E come ognuno di noi, non può dare qualcosa di cui non ha fatto esperienza.

Passiamo a un esempio ortofrutticolo, che aiuta sempre.

Se sono stata cresciuta vedendo che l’amore si coltivava sotto forma di patate e i miei genitori piantavano solo quelle, e nel tentativo di rendermi forte e sostenermi mi hanno detto che le mie patate erano le migliori, che come le mie nessuno mai, che non sono esistite mai patate a mondo ineguagliabili, e che al mondo esistono solo patate,  quella sarà la mia esperienza che mi porterò dietro e con cui entrerò nel mondo.

Quando qualcuno si relazionerà con me, siccome quando chiedevo amore, questi mi veniva riconosciuto come “patate” per me, quella sarà l’unica modalità disponibile di azione.


Ma nel mondo c’è chi coltiva anche solo fagiolini, e altri che hanno fagiolini e non disdegnano altri ortaggi o che lasciano la possibilità che altri piantino altre verdure.


Se incontro una persona che ama solo con le patate e non solo non ha altra esperienza, ma non ha tra le sue carte neanche la possibilità di accogliere che esistono altri modi per amare (oltre le patate), quando le chiederò amore lei potrà darmi solo patate. E io avrò voglia a dirle che esistono fagiolini, o la possibilità di carote e cipolle… lei non avrà la minima idea di cosa rispondervi.


Le persone cresciute con l’idea della perfezione ed esclusività hanno acquisito limiti molto alti rispetto al riconoscimento degli altri. Hanno livelli di protezione elevati, perché in qualche modo quello è stato il modo migliore pensato per crescerli.


Loro sono così, e starà a loro decidere se cambiare, ma il cambiamento lo sentiamo necessario solo quando avvertiamo un disagio… ma se mi sento perfetto/a, ineguagliabile, il top del top… come posso pensare o lasciare spazio all’ipotesi che sono sbagliata/o?

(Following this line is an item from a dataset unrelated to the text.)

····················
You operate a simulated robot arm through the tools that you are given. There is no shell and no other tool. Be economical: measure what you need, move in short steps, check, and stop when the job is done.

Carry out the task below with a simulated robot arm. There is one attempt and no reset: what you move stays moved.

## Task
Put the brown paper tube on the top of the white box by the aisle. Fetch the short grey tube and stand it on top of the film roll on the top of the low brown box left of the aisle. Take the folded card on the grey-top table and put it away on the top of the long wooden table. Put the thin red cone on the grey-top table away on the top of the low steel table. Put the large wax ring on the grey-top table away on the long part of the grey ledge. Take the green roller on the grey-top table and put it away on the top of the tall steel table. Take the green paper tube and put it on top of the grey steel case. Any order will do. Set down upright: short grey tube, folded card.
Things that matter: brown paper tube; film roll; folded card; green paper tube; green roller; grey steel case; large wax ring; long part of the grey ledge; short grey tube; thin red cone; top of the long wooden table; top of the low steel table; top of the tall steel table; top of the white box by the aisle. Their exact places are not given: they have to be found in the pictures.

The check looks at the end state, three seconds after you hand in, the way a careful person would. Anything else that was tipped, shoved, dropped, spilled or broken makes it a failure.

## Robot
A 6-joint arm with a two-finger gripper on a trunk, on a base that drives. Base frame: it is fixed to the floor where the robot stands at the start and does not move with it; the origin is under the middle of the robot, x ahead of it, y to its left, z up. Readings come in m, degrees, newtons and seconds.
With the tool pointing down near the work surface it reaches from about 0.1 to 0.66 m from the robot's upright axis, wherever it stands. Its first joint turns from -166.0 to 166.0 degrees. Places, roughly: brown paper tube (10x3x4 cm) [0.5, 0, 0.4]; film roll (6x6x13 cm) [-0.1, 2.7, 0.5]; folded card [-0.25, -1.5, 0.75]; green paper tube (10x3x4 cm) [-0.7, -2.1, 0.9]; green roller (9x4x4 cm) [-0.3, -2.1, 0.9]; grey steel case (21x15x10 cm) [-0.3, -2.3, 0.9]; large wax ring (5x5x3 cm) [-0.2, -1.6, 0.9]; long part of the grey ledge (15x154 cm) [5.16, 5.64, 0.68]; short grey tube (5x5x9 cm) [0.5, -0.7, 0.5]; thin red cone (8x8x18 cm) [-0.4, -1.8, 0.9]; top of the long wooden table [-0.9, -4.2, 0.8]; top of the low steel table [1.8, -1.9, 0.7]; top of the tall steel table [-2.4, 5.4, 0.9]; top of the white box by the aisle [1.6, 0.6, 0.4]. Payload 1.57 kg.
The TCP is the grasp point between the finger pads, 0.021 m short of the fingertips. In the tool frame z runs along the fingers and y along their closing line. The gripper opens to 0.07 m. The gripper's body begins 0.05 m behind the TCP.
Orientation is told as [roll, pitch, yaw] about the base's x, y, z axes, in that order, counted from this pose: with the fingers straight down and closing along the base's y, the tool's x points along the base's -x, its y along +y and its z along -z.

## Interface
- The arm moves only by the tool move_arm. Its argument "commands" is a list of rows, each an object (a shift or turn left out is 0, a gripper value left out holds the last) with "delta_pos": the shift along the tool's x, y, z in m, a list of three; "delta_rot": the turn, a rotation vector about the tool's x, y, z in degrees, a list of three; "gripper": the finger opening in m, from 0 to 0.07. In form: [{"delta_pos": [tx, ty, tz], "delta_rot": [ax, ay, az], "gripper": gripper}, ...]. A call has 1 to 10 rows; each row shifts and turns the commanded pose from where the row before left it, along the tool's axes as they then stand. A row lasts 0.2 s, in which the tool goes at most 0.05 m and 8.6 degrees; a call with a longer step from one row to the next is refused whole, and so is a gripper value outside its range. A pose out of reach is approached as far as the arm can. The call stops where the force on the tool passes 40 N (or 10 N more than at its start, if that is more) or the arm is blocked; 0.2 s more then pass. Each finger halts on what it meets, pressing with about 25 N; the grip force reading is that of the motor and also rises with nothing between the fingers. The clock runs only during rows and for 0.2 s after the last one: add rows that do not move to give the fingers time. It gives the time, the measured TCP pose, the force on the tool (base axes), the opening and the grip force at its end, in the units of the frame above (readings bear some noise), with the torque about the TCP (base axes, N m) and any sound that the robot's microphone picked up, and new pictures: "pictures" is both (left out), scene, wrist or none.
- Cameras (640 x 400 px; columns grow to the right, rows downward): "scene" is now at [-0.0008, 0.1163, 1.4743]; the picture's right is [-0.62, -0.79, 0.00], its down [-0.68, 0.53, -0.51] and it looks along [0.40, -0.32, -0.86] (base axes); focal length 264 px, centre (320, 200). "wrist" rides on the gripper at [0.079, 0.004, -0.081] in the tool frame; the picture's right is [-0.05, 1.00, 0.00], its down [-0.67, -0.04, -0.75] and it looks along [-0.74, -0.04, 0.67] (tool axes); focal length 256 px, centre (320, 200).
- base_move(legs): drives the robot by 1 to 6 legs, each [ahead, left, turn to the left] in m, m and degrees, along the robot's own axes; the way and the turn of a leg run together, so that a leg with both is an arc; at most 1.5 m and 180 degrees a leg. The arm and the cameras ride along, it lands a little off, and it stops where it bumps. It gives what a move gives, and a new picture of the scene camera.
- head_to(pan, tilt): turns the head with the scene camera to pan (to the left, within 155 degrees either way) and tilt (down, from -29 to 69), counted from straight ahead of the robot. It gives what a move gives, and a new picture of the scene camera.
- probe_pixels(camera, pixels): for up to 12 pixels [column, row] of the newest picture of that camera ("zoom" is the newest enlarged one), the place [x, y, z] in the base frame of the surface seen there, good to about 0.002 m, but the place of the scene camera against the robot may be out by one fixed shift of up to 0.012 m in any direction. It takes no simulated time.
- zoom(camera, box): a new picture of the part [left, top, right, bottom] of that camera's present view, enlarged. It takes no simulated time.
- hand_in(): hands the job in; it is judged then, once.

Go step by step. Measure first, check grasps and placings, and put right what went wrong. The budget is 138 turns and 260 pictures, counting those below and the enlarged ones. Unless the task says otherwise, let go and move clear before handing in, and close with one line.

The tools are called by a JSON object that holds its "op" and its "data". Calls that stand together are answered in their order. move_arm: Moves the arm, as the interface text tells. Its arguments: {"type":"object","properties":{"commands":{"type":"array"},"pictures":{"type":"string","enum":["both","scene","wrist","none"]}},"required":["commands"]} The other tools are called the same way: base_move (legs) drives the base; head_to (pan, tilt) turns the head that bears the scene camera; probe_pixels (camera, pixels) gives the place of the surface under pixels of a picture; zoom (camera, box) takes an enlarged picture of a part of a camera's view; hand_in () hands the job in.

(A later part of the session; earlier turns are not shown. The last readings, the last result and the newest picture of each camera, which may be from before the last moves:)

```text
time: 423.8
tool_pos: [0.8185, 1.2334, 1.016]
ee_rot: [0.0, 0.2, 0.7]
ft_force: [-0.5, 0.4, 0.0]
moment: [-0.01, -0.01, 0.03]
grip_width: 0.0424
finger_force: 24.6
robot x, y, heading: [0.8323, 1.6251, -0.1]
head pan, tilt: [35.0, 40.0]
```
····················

Il più delle volte potrei sentirmi solo/a e incompreso/a e frustrato.


La responsabilità in una coppia in cui uno dei due soffre perché l’altro non si accorge della sua sofferenza perché è in un modello così esclusivo, è solo di chi resta e accoglie quel dolore. Dopo un primo momento giustificato di accreditata lamentela, occorre chiedersi “cosa mi fa restare lì?” “cosa voglio ottenere rimanendo lì?” “quanto sono disposto/a ad accogliere che sto rimanendo in una mia scelta”?


Ogni relazione può portare a vivere un dolore, questo non è sbagliato. Tutto ciò che è dinamico ha i suoi alti e i suoi bassi. Rimanere in uno stato di dolore che non viene trasformato in qualcosa di utile ed evoluto per la persona, dando la colpa agli altri, significa solo continuare a sbattere la testa contro lo stesso muro.


O, a voler citare un mio cliente, “se stai camminando in montagna e passi tre volte davanti allo stesso albero, c’è una sola spiegazione: ti sei perso. E se sta venendo buio, è ora di fermarsi e pensare al rifugio per la notte per non peggiorare le cose, domani con la luce del mattino sarà più semplice ritrovare la strada verso casa.”


A questo proposito mi piace anche sempre dare un ulteriore punto di vista, rispetto a quando ci troviamo un “problema” o “ostacolo” sul nostro cammino.

Secondo il pensiero NewAge di queste nuove epoche “illuminate”, ogni ostacolo doloroso che incontriamo ha un suo significato e vuole dirci qualcosa.


Su questo concordo.


Ma dove sta scritto che la soluzione e la lezione da imparare sono solo quelle di “combattere, sconfiggere, cambiare, integrare”?

E se la lezione da imparare fosse quella di riconoscere qualcosa che non ci fa bene, e scegliere consapevolmente di dire di no, come dono d’amore verso noi stessi? Se la lezione fosse quella che “non è compito mio salvare il mondo”? Che posso scegliere di andare avanti proprio perché mi amo e so preservarmi da dolori inutili?


E’ come dire che se mi invitano a cena e riconosco che nel mio calice c’è del veleno, dove sta scritto che la lezione che devo imparare è per forza di cose, berlo e integrarlo?

E se la lezione che il “narcisista” viene ad insegnarci fosse “riconosco che c’è del veleno, e proprio per quanto mi amo e sono al primo posto nella mia vita,  scelgo di non berlo?”